───── ENTRIES SHOWN ─────

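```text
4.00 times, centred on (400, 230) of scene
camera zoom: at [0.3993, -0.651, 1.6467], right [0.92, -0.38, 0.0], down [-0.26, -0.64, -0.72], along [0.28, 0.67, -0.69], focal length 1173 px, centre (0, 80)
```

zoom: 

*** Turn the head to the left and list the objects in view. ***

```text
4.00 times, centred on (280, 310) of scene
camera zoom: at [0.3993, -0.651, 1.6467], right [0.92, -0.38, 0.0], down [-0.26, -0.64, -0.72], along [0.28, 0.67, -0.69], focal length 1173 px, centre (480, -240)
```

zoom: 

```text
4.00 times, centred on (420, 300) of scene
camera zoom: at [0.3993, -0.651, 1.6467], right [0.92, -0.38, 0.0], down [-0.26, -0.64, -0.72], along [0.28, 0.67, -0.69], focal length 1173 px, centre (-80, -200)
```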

─────
───── ENTRIES SHOWN ─────

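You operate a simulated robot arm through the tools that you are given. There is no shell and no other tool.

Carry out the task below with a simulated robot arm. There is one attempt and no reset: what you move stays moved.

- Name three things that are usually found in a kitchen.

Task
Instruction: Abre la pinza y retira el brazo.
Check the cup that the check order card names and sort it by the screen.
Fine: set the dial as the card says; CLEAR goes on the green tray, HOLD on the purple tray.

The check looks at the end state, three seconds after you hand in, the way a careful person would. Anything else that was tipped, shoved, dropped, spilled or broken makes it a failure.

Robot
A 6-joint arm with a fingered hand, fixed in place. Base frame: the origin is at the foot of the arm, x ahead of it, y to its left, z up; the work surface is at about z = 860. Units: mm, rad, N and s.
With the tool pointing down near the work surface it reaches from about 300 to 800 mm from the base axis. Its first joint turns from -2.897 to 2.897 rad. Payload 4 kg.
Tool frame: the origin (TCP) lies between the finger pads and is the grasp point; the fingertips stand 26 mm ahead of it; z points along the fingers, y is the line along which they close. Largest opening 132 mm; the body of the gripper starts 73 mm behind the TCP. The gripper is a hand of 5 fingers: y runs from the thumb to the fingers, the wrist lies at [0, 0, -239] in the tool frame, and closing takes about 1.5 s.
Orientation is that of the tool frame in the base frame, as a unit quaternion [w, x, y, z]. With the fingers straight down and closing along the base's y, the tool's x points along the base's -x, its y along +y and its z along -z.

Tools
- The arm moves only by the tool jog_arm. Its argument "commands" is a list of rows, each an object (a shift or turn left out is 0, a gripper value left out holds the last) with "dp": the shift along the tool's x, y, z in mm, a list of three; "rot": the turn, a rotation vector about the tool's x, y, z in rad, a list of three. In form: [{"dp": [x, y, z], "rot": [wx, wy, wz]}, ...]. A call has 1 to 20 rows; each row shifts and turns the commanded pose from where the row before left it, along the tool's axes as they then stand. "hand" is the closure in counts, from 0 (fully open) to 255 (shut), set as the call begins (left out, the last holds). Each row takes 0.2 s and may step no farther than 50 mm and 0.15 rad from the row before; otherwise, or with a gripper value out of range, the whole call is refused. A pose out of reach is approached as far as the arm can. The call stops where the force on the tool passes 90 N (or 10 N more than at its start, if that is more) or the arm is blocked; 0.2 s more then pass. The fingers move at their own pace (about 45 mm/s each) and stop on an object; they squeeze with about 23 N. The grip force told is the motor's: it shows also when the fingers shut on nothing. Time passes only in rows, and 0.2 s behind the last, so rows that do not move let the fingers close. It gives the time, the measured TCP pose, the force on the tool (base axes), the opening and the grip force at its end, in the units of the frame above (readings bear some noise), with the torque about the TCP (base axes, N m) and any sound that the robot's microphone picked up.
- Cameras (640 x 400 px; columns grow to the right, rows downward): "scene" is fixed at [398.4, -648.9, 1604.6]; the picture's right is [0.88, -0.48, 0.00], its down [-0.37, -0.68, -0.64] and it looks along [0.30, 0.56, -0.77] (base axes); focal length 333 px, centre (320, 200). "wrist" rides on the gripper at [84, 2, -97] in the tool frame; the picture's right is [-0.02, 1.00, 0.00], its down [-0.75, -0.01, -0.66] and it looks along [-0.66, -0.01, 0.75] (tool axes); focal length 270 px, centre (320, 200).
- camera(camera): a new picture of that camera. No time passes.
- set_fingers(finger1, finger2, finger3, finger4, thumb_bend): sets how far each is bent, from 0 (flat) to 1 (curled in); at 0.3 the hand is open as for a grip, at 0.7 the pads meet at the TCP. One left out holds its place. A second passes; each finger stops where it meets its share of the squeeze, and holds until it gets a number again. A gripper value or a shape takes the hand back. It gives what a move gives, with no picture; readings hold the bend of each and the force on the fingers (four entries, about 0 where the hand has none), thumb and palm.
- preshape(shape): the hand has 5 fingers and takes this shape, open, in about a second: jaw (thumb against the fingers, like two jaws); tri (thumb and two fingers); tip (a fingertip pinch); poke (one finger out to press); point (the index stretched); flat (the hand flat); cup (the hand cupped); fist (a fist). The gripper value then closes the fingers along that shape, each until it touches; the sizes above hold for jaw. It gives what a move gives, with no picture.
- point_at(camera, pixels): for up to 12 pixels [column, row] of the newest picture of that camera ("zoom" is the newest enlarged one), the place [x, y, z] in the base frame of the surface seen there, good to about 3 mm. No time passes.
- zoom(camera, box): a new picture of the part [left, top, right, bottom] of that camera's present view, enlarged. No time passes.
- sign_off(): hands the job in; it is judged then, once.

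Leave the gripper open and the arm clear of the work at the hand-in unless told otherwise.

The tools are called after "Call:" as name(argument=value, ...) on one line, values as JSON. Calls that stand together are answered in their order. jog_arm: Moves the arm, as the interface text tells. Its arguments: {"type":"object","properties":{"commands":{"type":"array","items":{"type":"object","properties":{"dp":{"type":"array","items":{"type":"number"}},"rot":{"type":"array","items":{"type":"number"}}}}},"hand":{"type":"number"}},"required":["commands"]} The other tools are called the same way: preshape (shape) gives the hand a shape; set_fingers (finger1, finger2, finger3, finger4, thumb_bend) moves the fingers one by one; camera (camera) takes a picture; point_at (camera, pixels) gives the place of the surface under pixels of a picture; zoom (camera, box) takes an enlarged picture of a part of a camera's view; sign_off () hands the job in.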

─────

WRITTEN REQUEST:
Pick out every line above that holds the word "surface" and copy it.

SOLUTION TO THIS PROBLEM:
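A 6-joint arm with a fingered hand, fixed in place. Base frame: the origin is at the foot of the arm, x ahead of it, y to its left, z up; the work surface is at about z = 860. Units: mm, rad, N and s.
With the tool pointing down near the work surface it reaches from about 300 to 800 mm from the base axis. Its first joint turns from -2.897 to 2.897 rad. Payload 4 kg.
- point_at(camera, pixels): for up to 12 pixels [column, row] of the newest picture of that camera ("zoom" is the newest enlarged one), the place [x, y, z] in the base frame of the surface seen there, good to about 3 mm. No time passes.
The tools are called after "Call:" as name(argument=value, ...) on one line, values as JSON. Calls that stand together are answered in their order. jog_arm: Moves the arm, as the interface text tells. Its arguments: {"type":"object","properties":{"commands":{"type":"array","items":{"type":"object","properties":{"dp":{"type":"array","items":{"type":"number"}},"rot":{"type":"array","items":{"type":"number"}}}}},"hand":{"type":"number"}},"required":["commands"]} The other tools are called the same way: preshape (shape) gives the hand a shape; set_fingers (finger1, finger2, finger3, finger4, thumb_bend) moves the fingers one by one; camera (camera) takes a picture; point_at (camera, pixels) gives the place of the surface under pixels of a picture; zoom (camera, box) takes an enlarged picture of a part of a camera's view; sign_off () hands the job in.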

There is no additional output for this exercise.